After the August GOP debate, I took a stab at describing that certain leadership quality variously termed gravitas, stage presence, “alpha-ness,” force of personality, or command aura. This is a quality that has nothing to do with a person’s politics, or intelligence, or their chances of winning the primary, or even whether they would be a good president. (LBJ was a disaster, but his arm-twisting dominance over others was legendary.) I listed off some names that have this presence, whether you like them or not, or whether or not they have any chance whatsoever: Trump. Christie. Fiorina. Carson and Walker, to some extent. Even Perry, if you squint as hard as he does.
And then we get to the servile non-entity who utterly lacks this quality, despite being guaranteed the nomination by the GOP’s ruling class.
I recommend this enjoyable hatchet job on Jeb Bush by the Daily Beast’s Michael Tomasky, which asks the essential question: Why? Why on earth is this man, who wouldn’t earn enough respect to be an effective shift manager at Wendy’s if it weren’t for his last name, the presumptive nominee for the Republican party? Or more accurately, why has the GOP donor class, that oligarchy which picks the primary winner every election cycle, settled on this submissive little turd as their champion?
Because they really don’t have to. After all, look at what’s happening to Bush’s counterpart on the other side. At long last, and against my expectations, the Democratic establishment is finally figuring out that their selected candidate has all the charisma and the appeal and the welcoming demeanor of a trapdoor spider, and is considering subbing in Joe Biden. It is hardly a foregone deal yet, and Clinton’s flying monkeys are out raging in force as we speak; but at least the Dem powers-that-be are willing to consider that they were wrong in their first pick. Why can’t the GOP plutocrats do the same?
They already have Bush’s understudies, Walker and Rubio, fueled up and ready to launch. Biden would have to bootstrap a rushed campaign out of thin air; Walker and Rubio already have staff and ground operations in all the early states, have turned in decent debate performaces, and haven’t gotten obliterated by Trump yet. It wouldn’t take much effort to pivot to one of them. One mass email from Charles Schwab or George Schultz to the rest of the cabal is really all it would take.
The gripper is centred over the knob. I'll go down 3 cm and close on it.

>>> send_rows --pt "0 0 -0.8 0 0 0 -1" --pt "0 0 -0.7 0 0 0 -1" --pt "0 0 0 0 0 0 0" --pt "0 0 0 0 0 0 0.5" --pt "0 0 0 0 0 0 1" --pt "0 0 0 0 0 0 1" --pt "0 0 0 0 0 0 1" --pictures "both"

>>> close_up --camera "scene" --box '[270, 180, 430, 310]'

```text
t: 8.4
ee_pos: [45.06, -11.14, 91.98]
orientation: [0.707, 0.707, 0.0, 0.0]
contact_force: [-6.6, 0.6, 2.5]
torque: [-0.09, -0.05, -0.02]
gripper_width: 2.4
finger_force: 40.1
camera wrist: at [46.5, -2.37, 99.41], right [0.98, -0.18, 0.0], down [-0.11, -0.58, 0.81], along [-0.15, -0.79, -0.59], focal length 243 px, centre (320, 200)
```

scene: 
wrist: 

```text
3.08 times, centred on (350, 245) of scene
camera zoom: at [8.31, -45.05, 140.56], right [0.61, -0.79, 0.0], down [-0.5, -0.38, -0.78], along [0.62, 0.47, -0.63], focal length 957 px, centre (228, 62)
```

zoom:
But like Tomasky, I don’t see any evidence this will happen. Bush remains the presumptive choice of the plutocrats, and barring any massive change, he will accept the nomination at the convention. The mechanism is simple: as each lower-tier candidate folds, Bush will gain most of their voters. Each failed candidate will overtly or subtly nudge his flock to Bush in order to remain in the good graces of the party’s overlords, and by Super Tuesday (and likely before), his lead will be insurmountable. Trump will hang tenaciously on to his 25%, making him the unlikely Ron Paul of this go-around, and that will be that.
But why, exactly, the donor class remains so fixated on Jeb Bush remains a mystery to anyone but themselves. Of course, his last name certainly has something to do with it. And I can’t think of any other GOP candidate who would be as slavishly loyal to these people as Bush. His brother certainly was their faithful servant, after all, and Jeb appears far more submissive and pliant than even Dubya. Perhaps the oligarchs feel that they just need to send in a strong Cheney-like figure to be the real alpha dog of the operation, and to ensure Bush remains on point as the “front.” Perhaps they feel such kinship with the Bush clan that backing anyone else would be viewed as a kind of betrayal. Perhaps these old white men are just so set in their ways that they really can’t change their minds once they’ve made a decision. I don’t know.
But I do know that being an utterly subservient beta-male is no barrier to entry to an executive mansion. After all, Bush was installed as governor of a major state without too much effort. And while the White House has not hosted such a weak person as Jeb in recent memory, such luminaries as James Buchanan, Herbert Hoover and Warren Harding do serve as precedent. Perhaps Bush can feature them in his campaign literature.